Spitzer filed the lawsuit in September 1999.

The Monoco plant, located adjacent to Pittsford Sutherland High School and residential neighborhoods, has been the subject of nearly 2,000 citizen complaints since 1994, the year an odor hotline was established by the Town of Pittsford. Despite repeated efforts by the DEC and Town officials to get the company to control its plant odors, Monoco's operations continued to be a constant source of citizen complaints.

In March 1999, an oil spill at the plant resulted in pollution of the Erie Canal, which runs beside the plant. The company failed to report the spill to state authorities, as required by law, and failed to contain the spill after it occurred. Criminal charges against the company arising from the oil spill are still pending.

The injunction prohibits Monoco from accepting, receiving or storing any additional asphalt products at the plant, effectively shutting it down. After consulting with lawyers, Judge Frazee will address the removal of all asphalt currently at the site.

In her decision, Judge Frazee found that "Monoco has consistently failed to properly operate and maintain the odor control system at the plant." Additionally, the judge found that Monoco has "had 14 years of failed attempts to address the situation. Their efforts in this period cannot be characterized as being in good faith."

Pittsford Town Supervisor William Carpenter said: "We are very pleased with the outcome of the decision. We would like to express our sincere thanks to Attorney General Spitzer and his staff for bringing this case to such a successful result."

Attorney General Spitzer and Commissioner Cahill acknowledged the important work done by the Residents Committee for Clean Air; Pittsford Town Supervisor William Carpenter; and Pittsford Mayor Robert Corby. The Town of Pittsford intervened in the case. Spitzer also recognized the years of work on the case by the staff of DEC's Region 8 based in Avon, Livingston County.

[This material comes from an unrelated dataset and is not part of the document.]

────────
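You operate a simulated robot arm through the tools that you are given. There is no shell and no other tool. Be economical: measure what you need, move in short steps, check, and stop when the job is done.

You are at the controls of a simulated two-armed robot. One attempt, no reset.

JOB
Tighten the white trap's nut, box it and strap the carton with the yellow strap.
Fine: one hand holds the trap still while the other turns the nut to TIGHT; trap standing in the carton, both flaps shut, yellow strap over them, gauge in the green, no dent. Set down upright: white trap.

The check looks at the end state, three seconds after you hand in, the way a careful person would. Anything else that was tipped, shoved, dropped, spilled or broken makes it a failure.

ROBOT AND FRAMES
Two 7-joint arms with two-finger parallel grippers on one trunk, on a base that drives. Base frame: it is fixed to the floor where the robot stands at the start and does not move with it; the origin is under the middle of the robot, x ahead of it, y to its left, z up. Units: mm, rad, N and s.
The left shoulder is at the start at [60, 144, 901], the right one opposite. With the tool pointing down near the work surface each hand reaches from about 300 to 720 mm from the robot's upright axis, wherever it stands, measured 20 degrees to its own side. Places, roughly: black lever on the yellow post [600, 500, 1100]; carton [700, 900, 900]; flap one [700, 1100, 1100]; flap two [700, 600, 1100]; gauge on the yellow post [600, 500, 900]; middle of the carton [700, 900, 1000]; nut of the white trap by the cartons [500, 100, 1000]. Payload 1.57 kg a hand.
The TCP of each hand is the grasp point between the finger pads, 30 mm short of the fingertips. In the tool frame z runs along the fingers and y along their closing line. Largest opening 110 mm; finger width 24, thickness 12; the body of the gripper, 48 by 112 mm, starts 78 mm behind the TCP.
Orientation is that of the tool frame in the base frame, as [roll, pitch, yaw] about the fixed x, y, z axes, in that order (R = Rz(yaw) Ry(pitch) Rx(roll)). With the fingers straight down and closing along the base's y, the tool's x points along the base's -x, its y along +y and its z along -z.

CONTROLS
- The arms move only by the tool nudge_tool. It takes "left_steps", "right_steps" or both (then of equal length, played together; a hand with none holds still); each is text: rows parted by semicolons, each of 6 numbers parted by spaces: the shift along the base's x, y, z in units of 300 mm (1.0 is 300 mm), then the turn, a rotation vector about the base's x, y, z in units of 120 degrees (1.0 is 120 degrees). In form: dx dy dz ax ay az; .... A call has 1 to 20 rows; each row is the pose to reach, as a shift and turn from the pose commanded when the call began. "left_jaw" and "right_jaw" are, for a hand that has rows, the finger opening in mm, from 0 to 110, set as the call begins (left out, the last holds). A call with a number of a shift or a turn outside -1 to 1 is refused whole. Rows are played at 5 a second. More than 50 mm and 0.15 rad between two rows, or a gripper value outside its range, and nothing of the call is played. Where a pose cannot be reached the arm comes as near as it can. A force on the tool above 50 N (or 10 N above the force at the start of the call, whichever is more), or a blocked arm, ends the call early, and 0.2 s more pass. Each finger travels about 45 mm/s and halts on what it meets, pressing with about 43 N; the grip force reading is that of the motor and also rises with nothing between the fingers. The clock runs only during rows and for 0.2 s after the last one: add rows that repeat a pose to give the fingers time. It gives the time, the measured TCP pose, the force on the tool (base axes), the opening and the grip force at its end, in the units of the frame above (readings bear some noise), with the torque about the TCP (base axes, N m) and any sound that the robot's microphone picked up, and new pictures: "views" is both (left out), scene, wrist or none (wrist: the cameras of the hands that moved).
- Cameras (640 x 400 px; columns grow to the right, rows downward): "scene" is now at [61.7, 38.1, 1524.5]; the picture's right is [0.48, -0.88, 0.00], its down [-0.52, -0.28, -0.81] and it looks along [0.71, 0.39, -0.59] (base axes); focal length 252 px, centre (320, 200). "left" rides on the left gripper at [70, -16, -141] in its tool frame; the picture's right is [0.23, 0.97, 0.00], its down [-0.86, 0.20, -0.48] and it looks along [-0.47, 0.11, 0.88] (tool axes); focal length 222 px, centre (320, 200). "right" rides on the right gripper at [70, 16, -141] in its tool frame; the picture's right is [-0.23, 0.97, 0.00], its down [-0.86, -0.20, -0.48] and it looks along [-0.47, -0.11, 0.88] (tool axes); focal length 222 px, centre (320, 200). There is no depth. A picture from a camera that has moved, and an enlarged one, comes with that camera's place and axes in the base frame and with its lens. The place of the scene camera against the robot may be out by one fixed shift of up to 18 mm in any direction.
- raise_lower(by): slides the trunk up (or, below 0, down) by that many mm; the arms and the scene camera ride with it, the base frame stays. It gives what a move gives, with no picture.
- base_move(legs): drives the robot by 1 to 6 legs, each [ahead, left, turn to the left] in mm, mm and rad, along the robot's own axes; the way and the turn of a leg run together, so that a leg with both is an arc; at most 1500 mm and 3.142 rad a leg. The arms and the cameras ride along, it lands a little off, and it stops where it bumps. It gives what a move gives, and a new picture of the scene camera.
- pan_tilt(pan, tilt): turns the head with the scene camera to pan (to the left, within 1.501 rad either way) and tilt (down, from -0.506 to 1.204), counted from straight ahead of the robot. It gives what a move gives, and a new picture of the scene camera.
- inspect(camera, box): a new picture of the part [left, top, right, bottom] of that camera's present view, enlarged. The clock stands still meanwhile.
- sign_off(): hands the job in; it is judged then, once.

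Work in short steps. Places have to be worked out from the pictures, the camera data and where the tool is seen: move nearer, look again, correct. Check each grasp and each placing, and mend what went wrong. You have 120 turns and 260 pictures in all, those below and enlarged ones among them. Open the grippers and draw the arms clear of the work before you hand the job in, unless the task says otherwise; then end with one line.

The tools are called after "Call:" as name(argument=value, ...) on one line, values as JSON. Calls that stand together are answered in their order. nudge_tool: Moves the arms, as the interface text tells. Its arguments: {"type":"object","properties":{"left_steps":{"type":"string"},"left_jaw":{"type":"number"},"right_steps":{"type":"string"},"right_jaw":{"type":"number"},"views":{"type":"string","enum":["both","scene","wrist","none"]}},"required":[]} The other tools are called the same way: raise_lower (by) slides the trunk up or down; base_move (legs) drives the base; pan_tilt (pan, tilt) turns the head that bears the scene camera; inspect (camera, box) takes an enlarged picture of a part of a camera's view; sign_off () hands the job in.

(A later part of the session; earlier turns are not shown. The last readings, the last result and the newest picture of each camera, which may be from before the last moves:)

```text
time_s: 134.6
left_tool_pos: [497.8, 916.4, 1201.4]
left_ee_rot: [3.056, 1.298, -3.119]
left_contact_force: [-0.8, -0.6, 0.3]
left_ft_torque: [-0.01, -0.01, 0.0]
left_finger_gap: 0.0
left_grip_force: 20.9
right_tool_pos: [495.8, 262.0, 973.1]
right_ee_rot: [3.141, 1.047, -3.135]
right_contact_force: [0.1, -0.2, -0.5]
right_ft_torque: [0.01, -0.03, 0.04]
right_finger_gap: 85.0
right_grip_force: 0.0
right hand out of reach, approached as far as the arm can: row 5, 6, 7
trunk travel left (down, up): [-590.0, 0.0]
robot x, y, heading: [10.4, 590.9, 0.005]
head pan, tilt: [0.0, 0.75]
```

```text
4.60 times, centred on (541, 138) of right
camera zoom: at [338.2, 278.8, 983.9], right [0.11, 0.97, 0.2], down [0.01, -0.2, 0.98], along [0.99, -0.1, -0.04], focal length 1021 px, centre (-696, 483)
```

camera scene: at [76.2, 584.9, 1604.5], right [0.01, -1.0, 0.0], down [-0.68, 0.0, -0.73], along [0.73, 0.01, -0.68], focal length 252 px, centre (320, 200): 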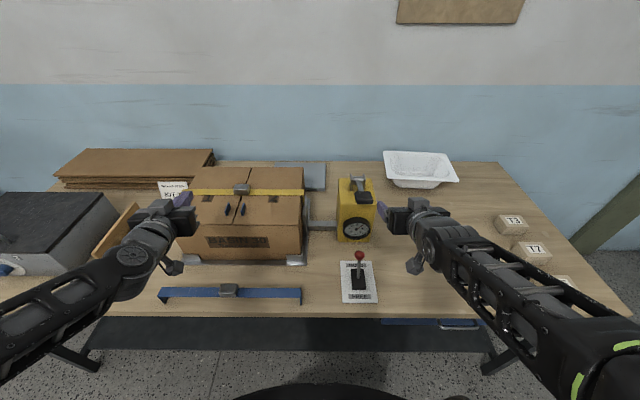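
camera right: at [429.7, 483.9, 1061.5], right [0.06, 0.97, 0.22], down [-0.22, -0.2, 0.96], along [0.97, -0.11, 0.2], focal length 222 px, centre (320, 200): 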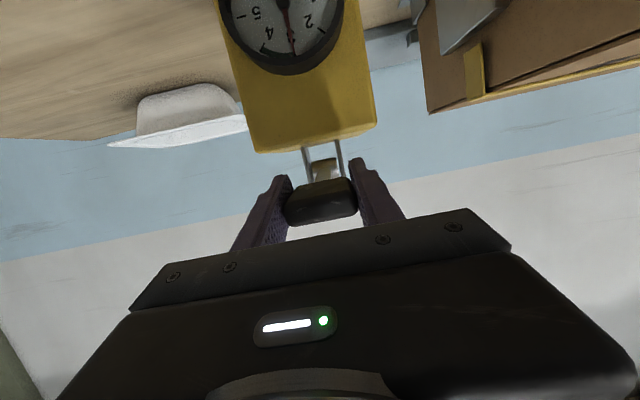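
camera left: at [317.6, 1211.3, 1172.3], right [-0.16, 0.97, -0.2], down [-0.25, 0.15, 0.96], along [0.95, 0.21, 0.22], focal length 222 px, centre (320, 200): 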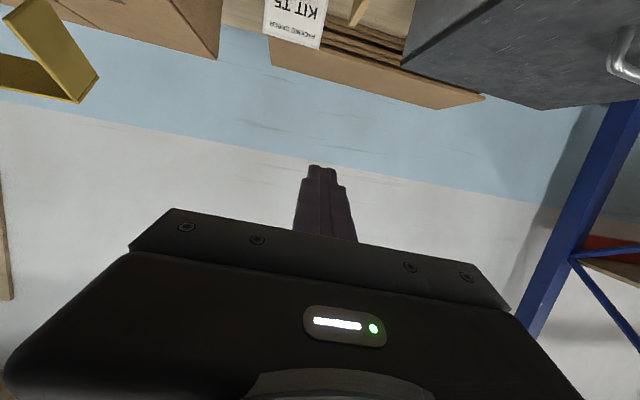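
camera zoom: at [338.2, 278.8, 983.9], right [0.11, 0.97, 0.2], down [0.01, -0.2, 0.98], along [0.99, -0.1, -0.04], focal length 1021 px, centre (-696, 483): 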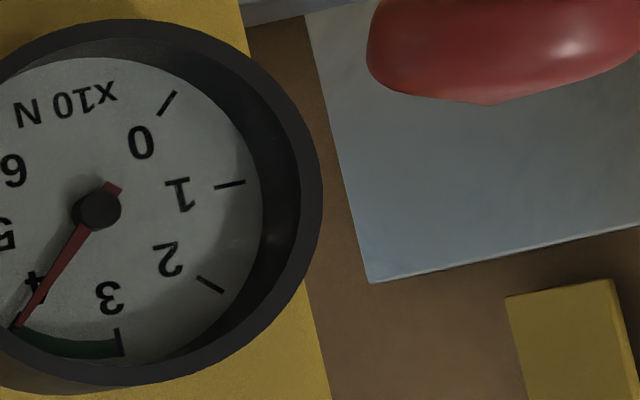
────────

The Monoco case was developed by staff at the Department of Environmental Conservation and referred to the Attorney General for prosecution.

The case was handled by Assistant Attorneys General Christopher Amato, Michael Myers, and Jared Snyder, and Chief Scientist Peter Skinner.

DEC staff who worked on the case include Paul D'Amato, Thomas Marriott, Bruce Finster, Mike Zamiarski, Yuan Zeng, and Dave Kiser.